Foi há bastante tempo que publiquei o meu último post... Mas ainda foi há mais tempo que me preocupei com a minha imagem, pelo que, a esta data, tenho o cabelo com um comprimento considerável. Por essa razão têm-me sido feitos uns quantos comentários, que apesar de pouco elogiosos têm a sua piada. Os mais engraçados são até alusivos ao futebol:

“Não devias estar em Madrid, Maniche?”
“Para quem não é sportinguista, pareces um leão…”

Acontece que hoje, ao espelho, enquanto confirmava o meu desleixo recente, lembrei-me do meu primeiro barbeiro em Lisboa.

Morava há pouco tempo na Rua Barão Sabrosa, e precisava de cortar o cabelo.
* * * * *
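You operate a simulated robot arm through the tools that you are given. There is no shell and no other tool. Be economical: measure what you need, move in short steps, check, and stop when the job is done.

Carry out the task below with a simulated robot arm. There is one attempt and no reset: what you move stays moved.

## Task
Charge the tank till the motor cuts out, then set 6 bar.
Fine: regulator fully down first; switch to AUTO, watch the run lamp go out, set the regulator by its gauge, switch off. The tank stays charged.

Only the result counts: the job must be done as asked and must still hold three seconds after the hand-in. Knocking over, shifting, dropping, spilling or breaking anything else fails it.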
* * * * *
Fui à “Capucha”, e junto do Sr. Carlos informei-me sobre o sitio mais perto e/ou mais barato onde cortar o cabelo. Para espanto meu, descobri que na mesma rua, ainda por mim inexplorada, havia “O Barbeiro”. Era assim que era tratado o Sr. que cortava o cabelo a quase toda a “velha-guarda” da Barão!

E lá fui eu! Chegado ao local deparei-me com um verdadeiro “Barbeiro”. Nada de extravagâncias como há agora nesses salões de beleza… E muito menos desses novos ‘estilistas do cabelo’ que nasceram trocados. Uma casa simples, ou melhor, um corredor, um espelho, um balcão, duas cadeiras como nos filmes a preto-e-branco, um calendário com uma mulher nua por mês, e um poster do Belenenses!
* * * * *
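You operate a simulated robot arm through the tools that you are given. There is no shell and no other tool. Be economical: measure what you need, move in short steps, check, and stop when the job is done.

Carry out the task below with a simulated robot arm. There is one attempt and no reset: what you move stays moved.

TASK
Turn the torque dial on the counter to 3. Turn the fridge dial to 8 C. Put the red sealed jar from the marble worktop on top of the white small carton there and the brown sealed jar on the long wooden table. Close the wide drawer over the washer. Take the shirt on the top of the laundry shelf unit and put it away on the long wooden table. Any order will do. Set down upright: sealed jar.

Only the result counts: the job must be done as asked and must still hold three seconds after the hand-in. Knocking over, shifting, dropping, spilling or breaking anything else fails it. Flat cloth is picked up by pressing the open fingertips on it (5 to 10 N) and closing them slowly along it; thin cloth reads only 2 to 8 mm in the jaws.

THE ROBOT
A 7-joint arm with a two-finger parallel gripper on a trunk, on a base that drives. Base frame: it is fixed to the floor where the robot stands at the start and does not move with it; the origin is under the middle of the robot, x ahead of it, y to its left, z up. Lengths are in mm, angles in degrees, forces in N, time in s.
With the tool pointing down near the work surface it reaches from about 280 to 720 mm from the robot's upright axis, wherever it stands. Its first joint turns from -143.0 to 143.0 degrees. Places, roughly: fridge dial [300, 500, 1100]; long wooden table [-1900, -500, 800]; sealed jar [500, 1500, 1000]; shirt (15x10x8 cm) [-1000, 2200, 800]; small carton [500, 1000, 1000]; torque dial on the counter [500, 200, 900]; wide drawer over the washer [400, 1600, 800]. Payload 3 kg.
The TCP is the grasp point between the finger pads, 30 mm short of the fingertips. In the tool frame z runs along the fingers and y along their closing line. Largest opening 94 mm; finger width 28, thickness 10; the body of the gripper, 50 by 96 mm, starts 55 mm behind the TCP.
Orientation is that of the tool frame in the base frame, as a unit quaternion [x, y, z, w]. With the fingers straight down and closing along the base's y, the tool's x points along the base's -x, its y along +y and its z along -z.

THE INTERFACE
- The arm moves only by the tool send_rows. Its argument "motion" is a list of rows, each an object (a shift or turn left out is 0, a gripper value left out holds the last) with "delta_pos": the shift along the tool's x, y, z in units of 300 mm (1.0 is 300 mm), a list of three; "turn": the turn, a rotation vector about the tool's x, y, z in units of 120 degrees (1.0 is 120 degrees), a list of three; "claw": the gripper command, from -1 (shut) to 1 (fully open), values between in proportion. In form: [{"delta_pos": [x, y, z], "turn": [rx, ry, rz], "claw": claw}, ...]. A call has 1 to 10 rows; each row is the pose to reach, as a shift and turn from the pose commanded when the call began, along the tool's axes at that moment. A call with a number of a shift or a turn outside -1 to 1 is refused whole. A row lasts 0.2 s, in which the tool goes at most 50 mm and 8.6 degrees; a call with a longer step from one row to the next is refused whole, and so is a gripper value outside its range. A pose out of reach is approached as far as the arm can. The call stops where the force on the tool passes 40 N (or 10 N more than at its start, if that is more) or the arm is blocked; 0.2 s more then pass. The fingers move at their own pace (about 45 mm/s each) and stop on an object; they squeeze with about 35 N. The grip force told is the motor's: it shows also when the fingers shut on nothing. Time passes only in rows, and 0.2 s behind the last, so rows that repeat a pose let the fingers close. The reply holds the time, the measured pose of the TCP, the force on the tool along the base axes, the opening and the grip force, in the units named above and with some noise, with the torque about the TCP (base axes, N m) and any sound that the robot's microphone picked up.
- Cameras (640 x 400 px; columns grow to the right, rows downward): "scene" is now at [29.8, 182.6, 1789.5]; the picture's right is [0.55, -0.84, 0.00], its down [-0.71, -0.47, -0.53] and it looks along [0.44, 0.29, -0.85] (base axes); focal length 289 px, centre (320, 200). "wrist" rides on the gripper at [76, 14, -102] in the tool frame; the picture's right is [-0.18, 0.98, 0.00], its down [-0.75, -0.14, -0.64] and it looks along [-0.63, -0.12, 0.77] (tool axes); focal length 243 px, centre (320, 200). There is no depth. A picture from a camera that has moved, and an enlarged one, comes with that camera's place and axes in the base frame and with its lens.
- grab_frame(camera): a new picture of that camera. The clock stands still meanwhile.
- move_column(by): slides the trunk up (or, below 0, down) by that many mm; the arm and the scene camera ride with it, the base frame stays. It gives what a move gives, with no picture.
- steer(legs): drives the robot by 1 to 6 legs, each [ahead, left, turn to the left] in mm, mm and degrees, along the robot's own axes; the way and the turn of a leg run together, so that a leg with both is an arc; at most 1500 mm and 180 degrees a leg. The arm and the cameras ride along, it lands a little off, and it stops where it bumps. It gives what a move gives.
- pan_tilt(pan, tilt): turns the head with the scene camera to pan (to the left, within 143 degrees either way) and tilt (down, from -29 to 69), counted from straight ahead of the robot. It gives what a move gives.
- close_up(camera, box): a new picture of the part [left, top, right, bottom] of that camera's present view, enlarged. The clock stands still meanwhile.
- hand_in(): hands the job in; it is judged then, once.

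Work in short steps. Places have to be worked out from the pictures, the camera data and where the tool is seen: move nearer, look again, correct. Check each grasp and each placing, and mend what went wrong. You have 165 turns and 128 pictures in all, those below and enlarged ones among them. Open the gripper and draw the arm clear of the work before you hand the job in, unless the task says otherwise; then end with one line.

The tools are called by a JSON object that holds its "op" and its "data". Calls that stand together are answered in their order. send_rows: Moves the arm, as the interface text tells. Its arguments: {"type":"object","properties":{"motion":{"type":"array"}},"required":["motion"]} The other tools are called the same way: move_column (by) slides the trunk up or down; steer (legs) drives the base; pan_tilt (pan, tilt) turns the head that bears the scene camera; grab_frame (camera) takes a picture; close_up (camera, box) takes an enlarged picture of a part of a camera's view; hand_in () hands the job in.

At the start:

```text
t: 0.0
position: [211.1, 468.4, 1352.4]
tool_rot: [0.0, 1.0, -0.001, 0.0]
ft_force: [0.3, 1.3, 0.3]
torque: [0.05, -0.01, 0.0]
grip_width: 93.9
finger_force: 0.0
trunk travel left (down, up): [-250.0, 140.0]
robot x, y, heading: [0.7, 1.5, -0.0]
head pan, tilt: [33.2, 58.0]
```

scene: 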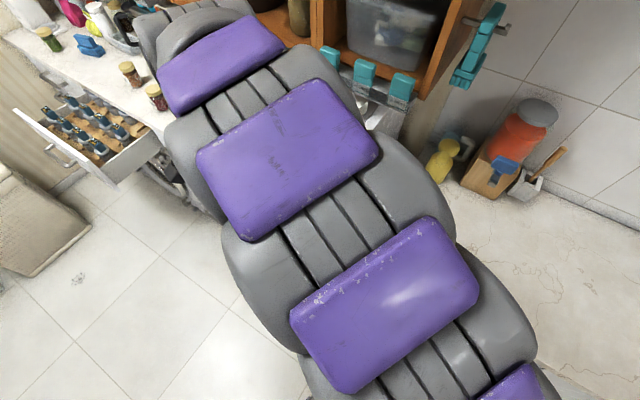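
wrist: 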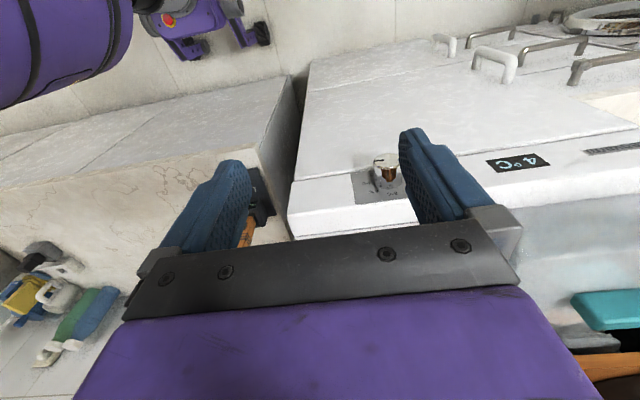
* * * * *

O preço de 800 escudos era bastante apelativo, já “O Barbeiro” nem por isso… Um homem nos seus 50/60 anos, Salazarista convicto, denotava uma destreza de mãos só equiparável à graduação que trazia nas lentes dos seus óculos!
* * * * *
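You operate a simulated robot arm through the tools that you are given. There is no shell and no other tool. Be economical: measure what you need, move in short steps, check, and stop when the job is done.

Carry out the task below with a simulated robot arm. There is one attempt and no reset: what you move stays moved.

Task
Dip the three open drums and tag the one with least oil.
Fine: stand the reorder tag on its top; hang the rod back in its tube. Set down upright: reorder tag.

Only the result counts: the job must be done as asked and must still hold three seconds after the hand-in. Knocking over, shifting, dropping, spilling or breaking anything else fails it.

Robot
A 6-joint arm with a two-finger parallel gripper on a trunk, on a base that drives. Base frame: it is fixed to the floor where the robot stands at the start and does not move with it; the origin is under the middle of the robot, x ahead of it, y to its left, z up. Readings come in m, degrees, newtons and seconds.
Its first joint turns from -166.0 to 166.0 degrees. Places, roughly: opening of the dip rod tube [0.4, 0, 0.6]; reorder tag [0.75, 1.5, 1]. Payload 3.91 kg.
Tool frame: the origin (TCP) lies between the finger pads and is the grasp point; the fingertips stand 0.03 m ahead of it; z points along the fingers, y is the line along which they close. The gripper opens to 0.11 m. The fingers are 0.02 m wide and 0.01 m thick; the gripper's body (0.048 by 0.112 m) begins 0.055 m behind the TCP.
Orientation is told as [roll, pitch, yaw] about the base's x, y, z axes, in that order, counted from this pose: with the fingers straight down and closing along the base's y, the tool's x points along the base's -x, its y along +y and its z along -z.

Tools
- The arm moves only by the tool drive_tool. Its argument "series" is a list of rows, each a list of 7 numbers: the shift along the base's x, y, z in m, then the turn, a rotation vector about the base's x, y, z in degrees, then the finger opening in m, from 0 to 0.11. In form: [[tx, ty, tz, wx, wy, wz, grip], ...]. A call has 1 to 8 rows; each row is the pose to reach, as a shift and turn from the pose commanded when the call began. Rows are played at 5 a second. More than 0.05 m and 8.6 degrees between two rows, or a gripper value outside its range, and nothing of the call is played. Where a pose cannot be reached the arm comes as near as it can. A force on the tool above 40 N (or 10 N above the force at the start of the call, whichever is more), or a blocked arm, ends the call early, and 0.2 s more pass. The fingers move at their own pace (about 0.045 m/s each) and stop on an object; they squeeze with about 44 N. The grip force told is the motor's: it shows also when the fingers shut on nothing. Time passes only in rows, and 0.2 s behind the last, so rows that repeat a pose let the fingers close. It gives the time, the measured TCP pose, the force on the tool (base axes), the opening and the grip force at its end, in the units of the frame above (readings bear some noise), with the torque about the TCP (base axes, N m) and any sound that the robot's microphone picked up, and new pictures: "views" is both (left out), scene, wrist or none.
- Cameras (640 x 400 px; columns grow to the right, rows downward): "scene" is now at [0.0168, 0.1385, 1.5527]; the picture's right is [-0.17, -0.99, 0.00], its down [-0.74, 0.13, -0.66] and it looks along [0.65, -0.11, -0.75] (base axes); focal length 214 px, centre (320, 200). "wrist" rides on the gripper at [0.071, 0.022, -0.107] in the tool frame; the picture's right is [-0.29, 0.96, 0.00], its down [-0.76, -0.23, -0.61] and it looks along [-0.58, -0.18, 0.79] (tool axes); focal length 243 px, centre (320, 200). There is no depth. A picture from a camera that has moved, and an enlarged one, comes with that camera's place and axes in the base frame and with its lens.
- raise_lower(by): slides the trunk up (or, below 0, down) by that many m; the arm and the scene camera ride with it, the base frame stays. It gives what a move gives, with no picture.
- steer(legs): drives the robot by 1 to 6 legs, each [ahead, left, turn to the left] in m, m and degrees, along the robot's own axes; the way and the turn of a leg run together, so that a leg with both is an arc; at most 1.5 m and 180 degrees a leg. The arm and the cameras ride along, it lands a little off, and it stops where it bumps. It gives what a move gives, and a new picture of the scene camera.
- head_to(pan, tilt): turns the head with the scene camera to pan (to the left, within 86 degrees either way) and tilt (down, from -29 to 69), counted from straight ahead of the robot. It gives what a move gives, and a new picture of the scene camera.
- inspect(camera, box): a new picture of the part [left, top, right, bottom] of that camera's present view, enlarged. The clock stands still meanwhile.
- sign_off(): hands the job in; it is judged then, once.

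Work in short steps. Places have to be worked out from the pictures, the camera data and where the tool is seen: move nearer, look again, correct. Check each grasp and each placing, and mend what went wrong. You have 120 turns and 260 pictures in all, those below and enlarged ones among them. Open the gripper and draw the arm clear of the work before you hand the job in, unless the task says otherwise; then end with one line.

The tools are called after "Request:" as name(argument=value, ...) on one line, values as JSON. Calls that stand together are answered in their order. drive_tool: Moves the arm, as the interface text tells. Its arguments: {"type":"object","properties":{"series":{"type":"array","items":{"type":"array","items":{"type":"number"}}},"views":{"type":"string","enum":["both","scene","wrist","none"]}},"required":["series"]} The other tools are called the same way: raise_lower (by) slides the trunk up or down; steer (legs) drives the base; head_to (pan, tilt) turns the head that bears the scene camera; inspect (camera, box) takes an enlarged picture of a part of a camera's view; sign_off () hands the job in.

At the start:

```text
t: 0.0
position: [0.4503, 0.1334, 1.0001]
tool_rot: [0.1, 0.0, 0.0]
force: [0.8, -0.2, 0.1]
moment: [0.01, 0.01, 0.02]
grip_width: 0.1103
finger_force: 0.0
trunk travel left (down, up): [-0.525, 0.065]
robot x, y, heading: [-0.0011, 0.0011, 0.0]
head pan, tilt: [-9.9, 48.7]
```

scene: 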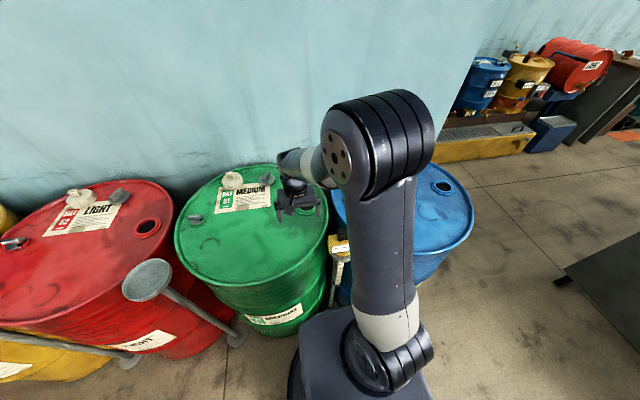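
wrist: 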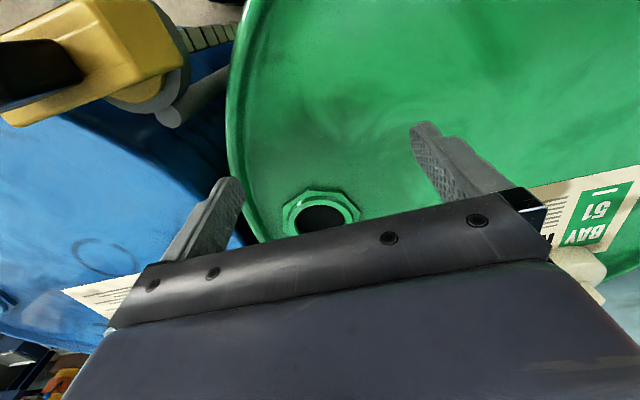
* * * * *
“Isto é que vai ser uma aventura!” Foi o meu primeiro pensamento. E não estava enganado. Tenho pena de não me lembrar do nome desse senhor, pois marcou os meus dois primeiros anos em Lisboa. Marcou-me especialmente no pescoço, e às vezes até nas orelhas… Isto porque, o homem não parava de fazer rir todo e qualquer cliente em quem pousasse os seus utensílios.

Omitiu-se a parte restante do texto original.